Practising Theatre of the Opressed with Women

Jale Karabekir

“If the oppressed himself (and not a surrogate artist) performs an action, this action, performed in a theatrical fiction, will allow him to change things in his real life. ”

In this article I will attempt to discuss how Augusto Boal’s Theatre of the Oppressed techniques may be handled with a feminist approach and how women’s liberation or resistance practices can take place through theatre/performance. It will be appropriate to begin with a short introduction to the Theatre of the Oppressed, which is a theatre technique new to Turkey. The Theatre of the Oppressed is a form of political theatre which began in Brazil in the 1950s along with the labour movement and developed further with the origin of different techniques in Europe . I believe that the actual point of origin was the question of ‘how theatre can be used as a tool for consciousness-raising’. Other techniques, created in the light of this question and with different aims which do not deviate from the main aim, are practiced world-wide today . At the very foundation of the Theatre of the Oppressed lie the techniques of Forum Theatre. With regards to this, I will try, especially, to describe Forum Theatre and explain how this technique may be applied to women’s studies, through examples.

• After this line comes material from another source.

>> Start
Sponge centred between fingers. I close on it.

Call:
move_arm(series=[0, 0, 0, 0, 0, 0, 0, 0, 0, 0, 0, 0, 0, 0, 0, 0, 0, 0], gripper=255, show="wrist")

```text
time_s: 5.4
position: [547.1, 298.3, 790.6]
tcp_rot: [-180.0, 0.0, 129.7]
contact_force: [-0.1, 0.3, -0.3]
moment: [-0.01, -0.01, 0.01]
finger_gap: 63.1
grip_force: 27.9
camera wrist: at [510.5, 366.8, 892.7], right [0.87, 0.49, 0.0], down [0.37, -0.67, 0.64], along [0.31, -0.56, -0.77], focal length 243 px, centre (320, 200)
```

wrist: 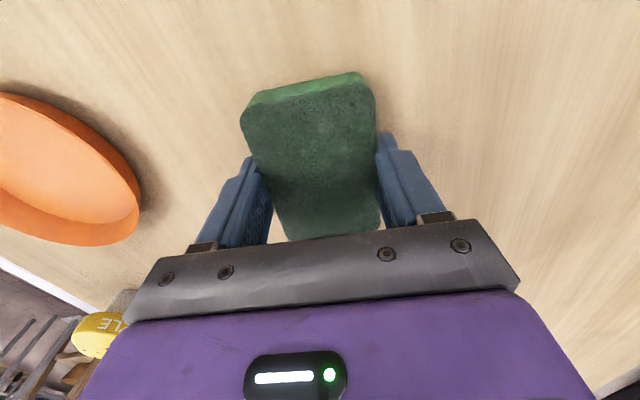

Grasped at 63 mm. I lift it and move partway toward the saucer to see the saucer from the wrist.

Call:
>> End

Forum Theatre: The Intervention of the Spectator, and Change

The Theatre of the Oppressed starts out from the concepts of pressure and oppression, and aims at changing the existing theatrical form to create an understanding and methodology of theatre in which the public has the power to change. The goal of the Theatre of the Oppressed is creating the Theatre of the audience, the spectator. In Forum Theatre, first of all, a workshop is conducted with a certain community. Within this workshop, the concept of pressure and oppression is worked upon; the common problem of the community in question is then transformed into a play by way of improvisation. However, the dramatic structure of the play is different from existing theatre. The play ends at a point where the problem mounts into a crisis. After this point the play can be opened up to the spectators and they are asked whether there is anything within the play they wish to change. From now on, the right of speech and the power to change rests upon the spectators. The theatre of the spectator begins right here, at this point exactly.

The participation of the audience within Forum Theatre takes place through the transformation of the spectator into the spect-actor: The spectator replaces the oppressed character (the protagonist) and tries to produce different solutions, to resist the oppression depicted on the stage . Undoubtedly a new theatre begins with the participation of the spectator; a process, in which the whole auditorium discusses and tries to create strategies, starts out. Augusto Boal describes this situation in the following manner:

“Forum Theatre is a reflection on reality and a rehearsal for future action. In the present, we re-live the past to create the future. The spect-actor comes on stage and rehearses what it might be possible to do in real life. ”

In the Theatre of the Oppressed theatre ceases being an art to be ‘watched’, instead it is transformed into a structure which is ‘participated in, produced together’. The duty of theatre thus becomes more than merely raising consciousness; it becomes about creating ‘the theatre of the spectator’, that is, creating agency and activeness. However, this new theatrical form is an intervention by the spect-actor in which real life is rehearsed, which takes place within a fictive structure but is transformed into a real and ‘concrete’ experience within this fiction and the framework of its limits .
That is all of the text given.